He pasado los últimos cuatro fines de semana en respectivos festivales, cada uno de su padre y de su madre (el pequeño festi temático creado ad hoc en un barrio de Madrid, el macrofestival a todo trapo, el festival veterano con público fiel y el festival en proceso de decrecimiento) y creo que no existe fenotipo humano que no haya visto como parte de su público.

De acuerdo que hay un perfil de festivalero que todos tenemos en la cabeza, esa versión evolucionada de la despedida de soltero, clases creativas con camisa de flores, pulseritas roñosas acumuladas en la muñeca y exceso de cerveza de grifo en las venas, pero solo hace falta darse un paseo por stories de Instagram y estados de WhatsApp (entre los mayores) para ver que quien más y quien menos por debajo de los 50 años ha encontrado su propia opción de consumo festivalero.

placeholder El Drogas en el Azkena. (EFE/L. Rico)
El Drogas en el Azkena. (EFE/L. Rico)

Como todos esos padres de familia (euskaldunes) que llenaron el jueves del Azkena coreando las canciones del Drogas de Barricada con sus hijos a hombros, esos que en unos años se convertirán en el nuevo público festivalero. Una experiencia iniciática como llevar a tu hijo a ver la nueva entrega de Star Wars.

Un español, un voto y un festival. Ese ha sido el principal objetivo del sector durante los últimos años: captar a todo el público posible o, en otras palabras, que todos hayamos aceptado que ir a un festival de música es parte natural de la experiencia veraniega, como en su día alquilar un apartamento en la playa. Dentro de eso, lo más fascinante es cómo pasaron de estar dirigidos a cuatro colgados jóvenes a convertirse en otra casilla que marcar cada verano.

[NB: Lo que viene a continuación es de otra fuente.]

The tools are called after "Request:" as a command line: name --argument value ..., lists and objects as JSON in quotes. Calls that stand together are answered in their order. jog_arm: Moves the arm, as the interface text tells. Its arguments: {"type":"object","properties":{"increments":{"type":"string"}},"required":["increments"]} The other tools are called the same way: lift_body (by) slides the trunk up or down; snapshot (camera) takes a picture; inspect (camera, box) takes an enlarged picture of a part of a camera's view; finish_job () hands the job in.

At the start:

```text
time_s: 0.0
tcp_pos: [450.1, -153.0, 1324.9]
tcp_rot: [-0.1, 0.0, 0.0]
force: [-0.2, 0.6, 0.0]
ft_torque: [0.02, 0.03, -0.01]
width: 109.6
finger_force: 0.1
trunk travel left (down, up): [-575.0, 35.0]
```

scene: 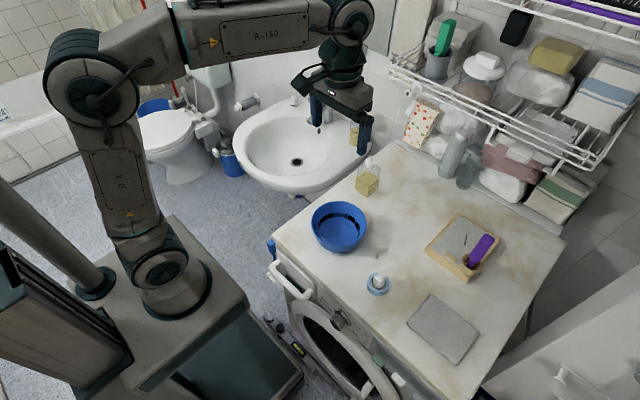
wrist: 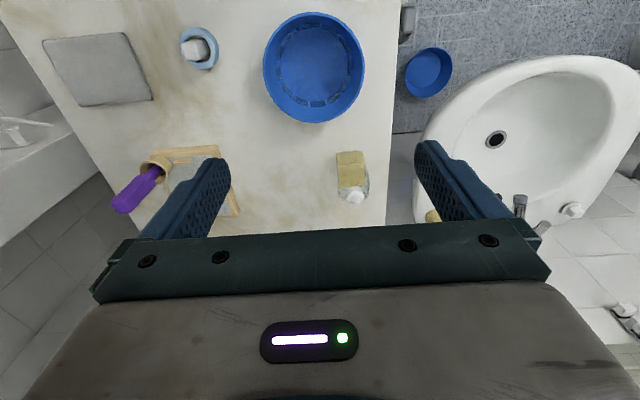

Lo excepcional y minoritario pasa a ser la norma cuando se convierte en un negocio

Cuenta Cruz en su libro que aunque se ha producido un encarecimiento de los festivales, es el precio de los mismos lo que determina su público. O como escribe con más gracia, hay festivales para pijos y festivales low cost y "unos y otros aclaran cuál es su público objetivo el día que ponen sus abonos a la venta". Lo importante, en este caso, es que prácticamente cualquier persona puede encontrar su propio festival, ya no solo por su cartel musical (que en la mayoría de casos suele ser un único cabeza de cartel que nos gusta mucho), sino por el rollito que transmite su identidad visual, las fotos de promoción o el lenguaje que usa en redes sociales. Esa identidad intangible.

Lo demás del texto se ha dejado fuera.